- **Given information**:
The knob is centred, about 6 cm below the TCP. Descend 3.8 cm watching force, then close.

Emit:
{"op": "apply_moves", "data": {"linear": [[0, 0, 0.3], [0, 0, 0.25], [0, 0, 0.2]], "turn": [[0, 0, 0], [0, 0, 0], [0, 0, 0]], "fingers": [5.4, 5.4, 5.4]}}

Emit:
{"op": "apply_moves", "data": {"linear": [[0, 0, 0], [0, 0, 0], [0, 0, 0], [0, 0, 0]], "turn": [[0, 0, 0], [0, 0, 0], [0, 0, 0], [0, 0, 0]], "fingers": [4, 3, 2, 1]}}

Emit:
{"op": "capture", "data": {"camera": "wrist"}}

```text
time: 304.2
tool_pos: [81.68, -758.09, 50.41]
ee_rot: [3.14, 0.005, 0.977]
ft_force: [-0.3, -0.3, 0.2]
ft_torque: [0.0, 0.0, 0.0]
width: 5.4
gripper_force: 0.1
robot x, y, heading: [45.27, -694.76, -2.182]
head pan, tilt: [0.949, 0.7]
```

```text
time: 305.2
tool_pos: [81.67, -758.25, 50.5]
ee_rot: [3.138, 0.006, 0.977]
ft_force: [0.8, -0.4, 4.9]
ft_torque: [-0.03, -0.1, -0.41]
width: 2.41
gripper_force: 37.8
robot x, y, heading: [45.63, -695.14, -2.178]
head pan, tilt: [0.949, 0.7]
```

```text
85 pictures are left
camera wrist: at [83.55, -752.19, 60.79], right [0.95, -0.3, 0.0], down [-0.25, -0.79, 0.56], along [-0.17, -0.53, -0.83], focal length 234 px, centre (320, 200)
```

- **Required work**:
(a) Reproduce the wording of the text passage between "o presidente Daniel" and "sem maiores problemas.", with both ends included.
(b) Produce the text that comes next in the text passage.

- **Text passage**:

Nicaragua

“Que as transnacionais se sintam seguras” mas e os trabalhadores?

 

 

 

Durante as primeiras semanas de governo,

o presidente Daniel Ortega se reuniu com empresas nacionais e transnacionais, que têm investimentos ou pretendem investir

no país.

 

 

O objetivo principal desta política é claramente criar um clima de estabilidade e tranqüilidade, para demonstrar a nível nacional e internacional que seu governo não está afugentando o investimento e que a Nicarágua vai ser uma magnífica opção para os empresários estrangeiros. Um respaldo econômico, mas ao mesmo tempo político, que vai lhe permitir empurrar seu projeto de governo sem maiores problemas.

- **Results for each task**:
(a)
o presidente Daniel Ortega se reuniu com empresas nacionais e transnacionais, que têm investimentos ou pretendem investir

no país.

 

 

O objetivo principal desta política é claramente criar um clima de estabilidade e tranqüilidade, para demonstrar a nível nacional e internacional que seu governo não está afugentando o investimento e que a Nicarágua vai ser uma magnífica opção para os empresários estrangeiros. Um respaldo econômico, mas ao mesmo tempo político, que vai lhe permitir empurrar seu projeto de governo sem maiores problemas.

(b)
Se por um lado é compreensível esta atitude do novo governo, para enfrentar as dúvidas e os preconceitos que têm acompanhado a imagem de Daniel Ortega em muitos foros nacionais e internacionais, por outro lado causa muita perplexidade o fato de que, até o momento, ainda não se tenha exigido destas empresas transnacionais nenhum tipo de compromisso firme com respeito aos direitos humanos, trabalhistas e sindicais dos trabalhadores e trabalhadoras nicaragüenses.

 

A recente chegada ao país de Warren Stanley, presidente da transnacional Cargill, e o encontro mantido com Daniel Ortega e seus assessores, parece ser mais um exemplo de uma política econômica que ainda não define que tipo de modelo de desenvolvimento este governo quer implementar, e através de quais instrumentos pretende fazê-lo.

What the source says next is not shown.